◆ DATA BLOCK:
— start —
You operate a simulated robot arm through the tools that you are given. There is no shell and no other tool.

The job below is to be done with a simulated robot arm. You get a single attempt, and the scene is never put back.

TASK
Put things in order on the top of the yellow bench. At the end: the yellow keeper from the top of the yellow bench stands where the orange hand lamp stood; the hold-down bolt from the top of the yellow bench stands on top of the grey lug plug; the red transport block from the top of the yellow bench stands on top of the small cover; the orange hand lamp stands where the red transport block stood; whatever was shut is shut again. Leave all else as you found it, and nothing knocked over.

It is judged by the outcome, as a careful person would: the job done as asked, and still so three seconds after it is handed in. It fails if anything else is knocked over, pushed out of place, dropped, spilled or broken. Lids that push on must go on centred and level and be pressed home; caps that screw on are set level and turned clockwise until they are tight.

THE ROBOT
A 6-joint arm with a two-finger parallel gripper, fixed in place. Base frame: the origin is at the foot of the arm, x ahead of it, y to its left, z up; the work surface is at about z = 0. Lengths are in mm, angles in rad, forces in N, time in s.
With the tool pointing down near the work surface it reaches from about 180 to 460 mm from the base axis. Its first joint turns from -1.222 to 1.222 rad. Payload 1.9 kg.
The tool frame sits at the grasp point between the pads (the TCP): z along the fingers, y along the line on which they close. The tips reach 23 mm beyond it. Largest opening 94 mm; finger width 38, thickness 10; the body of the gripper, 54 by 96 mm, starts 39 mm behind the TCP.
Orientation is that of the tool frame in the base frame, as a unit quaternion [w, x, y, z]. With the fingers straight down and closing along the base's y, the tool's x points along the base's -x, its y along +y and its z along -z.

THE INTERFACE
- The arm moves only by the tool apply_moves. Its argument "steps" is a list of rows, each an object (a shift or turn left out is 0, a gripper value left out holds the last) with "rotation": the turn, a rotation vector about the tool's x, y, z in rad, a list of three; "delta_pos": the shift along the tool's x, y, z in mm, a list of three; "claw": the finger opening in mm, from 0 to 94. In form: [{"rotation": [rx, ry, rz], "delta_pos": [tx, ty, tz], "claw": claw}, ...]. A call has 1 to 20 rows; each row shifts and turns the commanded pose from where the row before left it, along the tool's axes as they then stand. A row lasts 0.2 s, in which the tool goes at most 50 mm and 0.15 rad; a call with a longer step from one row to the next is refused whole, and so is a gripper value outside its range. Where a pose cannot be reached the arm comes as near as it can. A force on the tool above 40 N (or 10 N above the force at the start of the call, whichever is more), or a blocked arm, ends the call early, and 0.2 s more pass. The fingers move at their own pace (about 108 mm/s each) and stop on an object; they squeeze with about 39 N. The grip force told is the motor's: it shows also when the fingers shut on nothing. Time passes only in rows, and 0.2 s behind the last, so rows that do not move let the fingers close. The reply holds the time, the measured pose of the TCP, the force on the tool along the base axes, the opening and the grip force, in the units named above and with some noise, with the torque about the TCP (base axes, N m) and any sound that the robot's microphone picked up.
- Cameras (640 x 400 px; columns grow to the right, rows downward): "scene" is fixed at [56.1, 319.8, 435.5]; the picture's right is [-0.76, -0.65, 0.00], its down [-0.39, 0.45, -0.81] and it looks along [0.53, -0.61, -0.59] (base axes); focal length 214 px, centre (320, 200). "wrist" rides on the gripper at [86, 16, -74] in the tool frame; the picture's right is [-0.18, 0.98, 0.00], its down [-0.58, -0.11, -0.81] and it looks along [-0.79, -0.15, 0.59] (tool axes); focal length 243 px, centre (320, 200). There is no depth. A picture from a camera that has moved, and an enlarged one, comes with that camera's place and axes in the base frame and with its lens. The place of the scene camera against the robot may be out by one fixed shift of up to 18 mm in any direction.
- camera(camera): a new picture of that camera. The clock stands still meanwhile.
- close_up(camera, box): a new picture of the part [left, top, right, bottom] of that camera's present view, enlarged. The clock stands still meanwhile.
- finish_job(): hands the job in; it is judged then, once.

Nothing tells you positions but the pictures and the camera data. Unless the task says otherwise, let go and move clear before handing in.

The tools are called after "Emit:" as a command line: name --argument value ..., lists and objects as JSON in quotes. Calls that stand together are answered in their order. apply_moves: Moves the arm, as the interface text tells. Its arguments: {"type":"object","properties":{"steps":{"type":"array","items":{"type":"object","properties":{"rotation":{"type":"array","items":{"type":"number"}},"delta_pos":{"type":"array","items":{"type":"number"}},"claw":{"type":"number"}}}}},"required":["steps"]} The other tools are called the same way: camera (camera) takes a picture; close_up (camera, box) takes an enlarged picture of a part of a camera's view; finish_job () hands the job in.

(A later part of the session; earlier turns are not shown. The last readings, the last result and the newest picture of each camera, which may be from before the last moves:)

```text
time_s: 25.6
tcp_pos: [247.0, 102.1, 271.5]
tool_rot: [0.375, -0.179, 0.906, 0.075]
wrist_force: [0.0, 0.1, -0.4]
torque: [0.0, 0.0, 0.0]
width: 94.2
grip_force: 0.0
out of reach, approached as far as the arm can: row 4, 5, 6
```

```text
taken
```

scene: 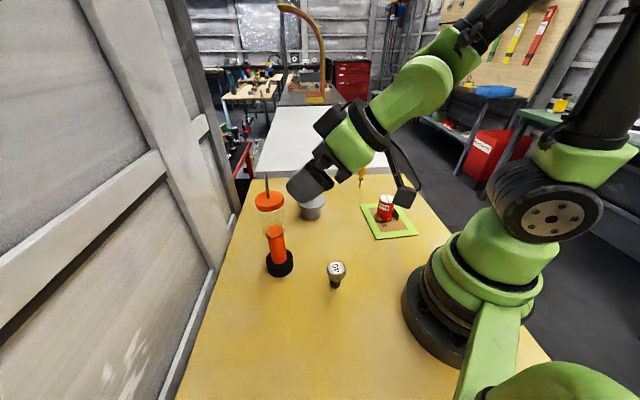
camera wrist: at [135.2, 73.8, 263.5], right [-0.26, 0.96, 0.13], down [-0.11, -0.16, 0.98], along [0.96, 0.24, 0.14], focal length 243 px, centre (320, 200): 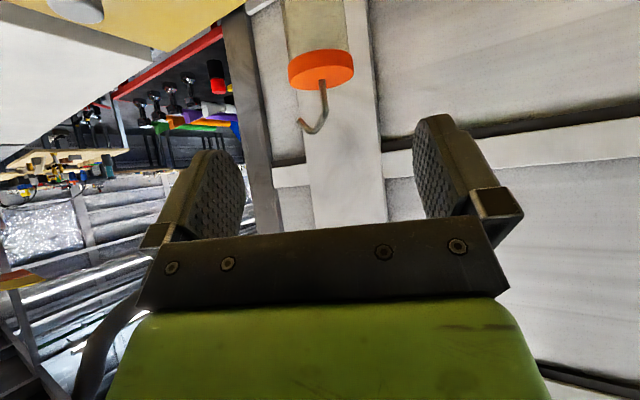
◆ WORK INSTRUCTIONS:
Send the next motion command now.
— end —
◆ WORK INSTRUCTIONS:
Scan the listing above and copy all lines containing the word "joint".

◆ ANSWER FOR THE TASK:
A 6-joint arm with a two-finger parallel gripper, fixed in place. Base frame: the origin is at the foot of the arm, x ahead of it, y to its left, z up; the work surface is at about z = 0. Lengths are in mm, angles in rad, forces in N, time in s.
With the tool pointing down near the work surface it reaches from about 180 to 460 mm from the base axis. Its first joint turns from -1.222 to 1.222 rad. Payload 1.9 kg.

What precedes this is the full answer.